In this article, I will try to show how we can perform migration operations of our applications on kubernetes environment by using kubernetes jobs.
I will use Docker Desktop’s Kubernetes feature as the development environment.
First of all, let’s take a look at the sample project which I prepared using .NET 5 and EF Core to demonstrate migration operations.
I created a console application called “Todo.DbMigration” to perform migration operations separately from the main application. Here, I simply implemented the “IDesignTimeDbContextFactory” interface using “TodoDbContext” that locates in the “Todo.Data” library.
using System.IO; using Microsoft.EntityFrameworkCore; using Microsoft.EntityFrameworkCore.Design; using Microsoft.Extensions.Configuration; using Todo.Data; namespace Todo.DbMigration { public class TodoDbContextFactory : IDesignTimeDbContextFactory<TodoDbContext> { public TodoDbContext CreateDbContext(string[] args) { var configuration = new ConfigurationBuilder() .SetBasePath(Directory.GetCurrentDirectory()) .AddJsonFile("appsettings.json") .AddEnvironmentVariables() .Build(); var dbContextOptionsBuilder = new DbContextOptionsBuilder<TodoDbContext>(); var connectionString = configuration .GetConnectionString("SqlConnectionString"); dbContextOptionsBuilder.UseSqlServer(connectionString, x => x.MigrationsAssembly("Todo.DbMigration")); return new TodoDbContext(dbContextOptionsBuilder.Options); } } }
The db context in the “Todo.Data” library is as follows.
using Microsoft.EntityFrameworkCore; using Todo.Data.Models; namespace Todo.Data { public class TodoDbContext : DbContext { public TodoDbContext(DbContextOptions<TodoDbContext> options) : base(options) { } public DbSet<TodoEntity> Todos { get; set; } protected override void OnModelCreating(ModelBuilder modelBuilder) { modelBuilder.Entity<TodoEntity>() .HasKey(x => x.Id); modelBuilder.Entity<TodoEntity>() .Property(p => p.Name) .HasMaxLength(150) .IsRequired(); } } }
To create the initial migration, I ran the following command in the root directory of the project.
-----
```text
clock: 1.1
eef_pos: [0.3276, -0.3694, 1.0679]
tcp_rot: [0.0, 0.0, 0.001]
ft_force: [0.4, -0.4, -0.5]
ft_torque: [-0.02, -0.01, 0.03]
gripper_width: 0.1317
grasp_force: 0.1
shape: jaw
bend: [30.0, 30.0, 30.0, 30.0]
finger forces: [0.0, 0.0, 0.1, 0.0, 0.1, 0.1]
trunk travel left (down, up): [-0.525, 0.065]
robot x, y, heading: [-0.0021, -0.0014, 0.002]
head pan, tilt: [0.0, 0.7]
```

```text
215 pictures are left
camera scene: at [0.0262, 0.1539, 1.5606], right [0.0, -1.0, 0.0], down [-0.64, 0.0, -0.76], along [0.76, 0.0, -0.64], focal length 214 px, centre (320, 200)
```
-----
dotnet ef migrations add InitialCreate --project ./Todo.Migration
Kubernetes Jobs offers us a way where we can run our finite operations. Just like how a controller “reschedules” or “restarts” a failed pod, a job also ensures that our finite operations run successfully.
If a pod created by a kubernetes job does not fail and exits successfully, the related job is considered as completed. We can check this by querying the “completion” status of the job we deployed.
Also when a job gets deleted, pods that are created by the job are also deleted automatically. But when a job is completed successfully, it does not get deleted automatically. So the deletion operations should be done manually by querying the completion status of the job. We will come to this point later.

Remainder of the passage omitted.